GIVEN PASSAGE
Le petit pays de Belgique –
qui a été mon terrain de chasse favori pendant trois ans – avec son PIB de
494 milliards de dollars, un pays qu’il est possible pour une personne en bonne
santé de traverser à vélo en une seule journée, un pays qui a fait le chagrin
de certains pour s’en être sorti si bien pendant quelques années sans aucun
gouvernement national, commence à accumuler de véritables montagnes
d’obligations américaines.
Selon des données publiées par
le Département du
trésor américain, la Belgique aurait ajouté 30,9 milliards de dollars à
ses réserves au mois de février dernier, portant ses réserves à 341,2 milliards
de dollars, ou 70% de son PIB.
Voilà qui place le lopin de
terre aux quelques 11 millions d’habitants en troisième position, derrière la
Chine (1,27 trillion de dollars) et l’usine à imprimer qu’est devenu le Japon
(1,21 trillion de dollars), les deuxième et troisième plus grosses économies
du monde.
Depuis le mois d’août 2013,
alors que la Belgique possédait déjà 166,8 milliards de dollars d’obligations
américaines, ses réserves ont augmenté de 105% ! Pourquoi ce rebond
soudain ?
Que diable se passe-t-il en
Belgique ?
Le pays bénéficie d’un secteur
d’exportation vibrant – je m’imagine en un rien de temps ses chocolats
succulents, ses bières addictives et ses autres produits. Mais les ventes de
produits belges contre des dollars ont-elles pu se multiplier ainsi sans
raison ? Non. Rien ne se passe très rapidement en Belgique. Ne serait-ce
que soumettre une demande majeure à la bureaucratie demande une patience
surhumaine, une finesse admirable et énormément d’argent. Non, cela n’a
définitivement rien à voir avec la véritable économie de la Belgique.
Voilà qui nous laisse face à
une autre option: la Belgique est devenue un centre financier pour les
obligations achetées par d’autres pays, ou peut-être est-elle devenue un
point de transit.
Sur la même période, depuis
août 2013, le Luxembourg, qui est un centre financier très opaque, a vu ses
réserves d’obligations décliner pour passer de 143,8 milliards de dollars à
136,8 milliards de dollars. L’Irlande, ou l’Amérique des corporations
enregistre son argent pour éviter de payer des taxes aux Etats-Unis, a aussi
enregistré une diminution de ses réserves d’obligations depuis 120 jusqu’à
111,4 milliards de dollars.
Pourquoi la Belgique ? Il
est impossible d’en être certain pour le moment. Mais voici quelques
possibilités…
La première est Euroclear, qui détient 24,2 trillions d’euros d’actifs.

MATERIAL PROVIDED
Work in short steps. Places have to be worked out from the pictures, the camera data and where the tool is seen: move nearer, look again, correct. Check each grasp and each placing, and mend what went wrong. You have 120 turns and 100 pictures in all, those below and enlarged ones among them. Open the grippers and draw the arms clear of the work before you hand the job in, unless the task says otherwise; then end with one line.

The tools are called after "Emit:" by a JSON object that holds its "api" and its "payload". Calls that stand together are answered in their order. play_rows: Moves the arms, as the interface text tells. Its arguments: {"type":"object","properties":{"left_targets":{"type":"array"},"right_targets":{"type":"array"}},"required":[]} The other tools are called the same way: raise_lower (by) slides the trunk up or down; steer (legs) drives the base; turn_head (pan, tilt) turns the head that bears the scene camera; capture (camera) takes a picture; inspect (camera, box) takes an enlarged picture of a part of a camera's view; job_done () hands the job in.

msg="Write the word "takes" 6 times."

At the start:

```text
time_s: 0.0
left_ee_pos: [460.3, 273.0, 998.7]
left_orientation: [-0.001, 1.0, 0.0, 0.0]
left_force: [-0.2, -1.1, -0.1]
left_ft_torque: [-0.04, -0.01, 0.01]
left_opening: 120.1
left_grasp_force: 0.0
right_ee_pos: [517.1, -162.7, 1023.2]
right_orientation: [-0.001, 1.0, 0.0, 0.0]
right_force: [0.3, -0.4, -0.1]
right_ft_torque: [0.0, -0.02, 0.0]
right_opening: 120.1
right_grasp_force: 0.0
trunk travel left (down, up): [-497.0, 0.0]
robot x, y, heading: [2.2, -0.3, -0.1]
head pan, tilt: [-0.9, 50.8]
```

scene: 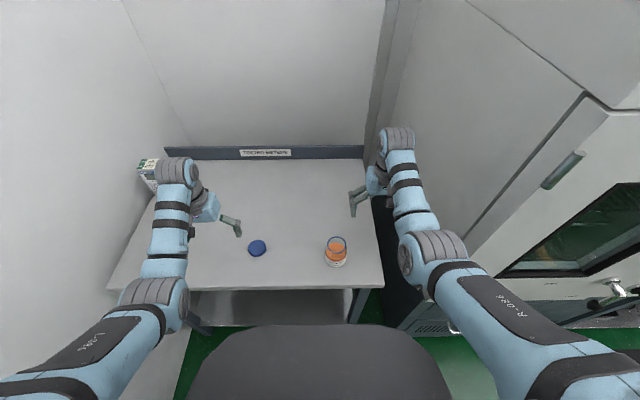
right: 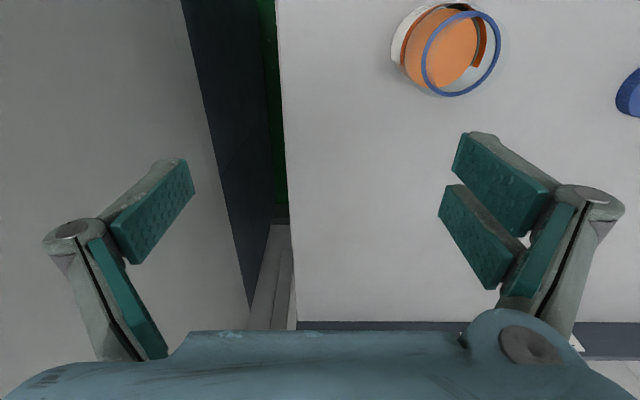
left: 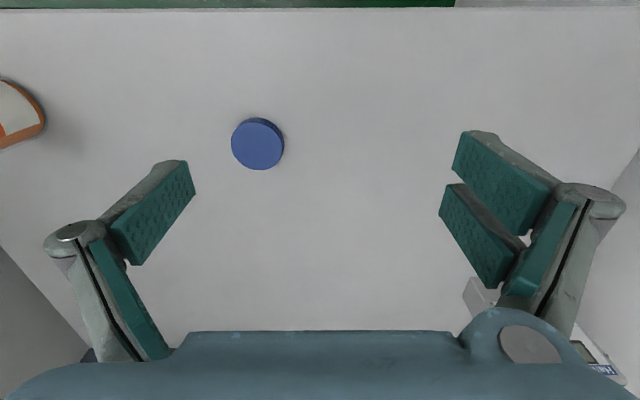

AIM 1
Give the stretch of the given passage that starts with "Le pays bénéficie" and ends with "point de transit.", unchanged.
AIM 2
Could you carry on with the given passage from where it ends?

FINAL RESULT 1
Le pays bénéficie d’un secteur
d’exportation vibrant – je m’imagine en un rien de temps ses chocolats
succulents, ses bières addictives et ses autres produits. Mais les ventes de
produits belges contre des dollars ont-elles pu se multiplier ainsi sans
raison ? Non. Rien ne se passe très rapidement en Belgique. Ne serait-ce
que soumettre une demande majeure à la bureaucratie demande une patience
surhumaine, une finesse admirable et énormément d’argent. Non, cela n’a
définitivement rien à voir avec la véritable économie de la Belgique.
Voilà qui nous laisse face à
une autre option: la Belgique est devenue un centre financier pour les
obligations achetées par d’autres pays, ou peut-être est-elle devenue un
point de transit.

FINAL RESULT 2
Ses clients incluent plus de 2.000 dépositaires locaux et internationaux, des
courtiers, des banques centrales, des banques d’investissement et des
organisations supranationales dans plus de 90 pays. La valeur totale des
valeurs mobilières de ses transactions annuelles excède les 570 trillions de
dollars. Comme la société le
dit : « Tous les six ans, nous nous occupons de transactions
équivalentes au PIB de l’Union européenne ».
Ses bureaux se trouvent en
Belgique. Il se pourrait très bien qu’un gouvernement ait eu recours à Euroclear pour déplacer ses obligations hors de la portée
des Etats-Unis. Euroclear a en effet expliqué au Financial
Times que la quantité d’obligations qu’elle détient a « énormément
augmenté » ces derniers mois.
Et il y a pour ainsi dire un
suspect. Le registre du Trésor des Etats-Unis Major Foreign Holders of Treasuries montre que les réserves de la Russie
s’élevaient à 126,2 milliards de dollars à la fin du mois de février, soit
23,5% de moins qu’en 2013. C’est une baisse importante. Le président Vladimir
Poutine en a clairement eu assez. Graduellement, et avec grande attention, il
a diversifié les réserves étrangères de son pays. La Banque centrale russe
vend des dollars pour supporter le rouble. Mais ces mouvements n’expliquent
pas la volatilité d’un autre registre, celui des bons de la Réserve fédérale
détenus pour des gouvernements étrangers et des comptes internationaux.
Alors que la dette nationale
des Etats-Unis atteint plus d’un trillion de dollars par an, les nations
étrangères sont ses plus gros acheteurs d’obligations. Le registre de comptes
internationaux de la Fed a atteint un record de 3,02 trillions de dollars le
18 décembre dernier après avoir gagné 150% en seulement six ans. Et puis il a
chuté après une semaine avant de 104,5 milliards de dollars la semaine du 5
mai pour atteindre 2,855 trillions de dollars – simplement pour que ces
obligations réapparaissent quelques semaines plus tard, laissant derrière
elles un aperçu de volatilité.
Ce mystère – ces montagnes
d’obligations qui disparaissent pour réapparaître soudainement – n’a pas été
résolu. En mai, lorsque les données du Treasury
International Capital (TIC) System pour le mois de mars seront publiées, nous
en apprendrons peut-être plus. Tout ce que nous savons pour le moment est que
quelqu’un a pris peur et a déplacé des obligations depuis la Fed vers une
autre entité.
Cette autre entité pourrait
être Euroclear, qui en tant que dépositaire, et
sous son propre nom, aurait pu les transférer vers la Fed. Maintenant
qu’elles ne portent plus le nom de la Russie, le gouvernement américain aura
plus de difficultés à les geler dans le cadre des sanctions imposées suite
aux évènements en Ukraine – il ne pourrait à vrai dire même pas menacer de le
faire.
Voilà qui pose un problème
plus large : si les détenteurs d’obligations américaines comme la Russie
sont agressés par le gouvernement américain ou par le Congrès, que doivent
penser les Chinois ? Et que feront-ils ?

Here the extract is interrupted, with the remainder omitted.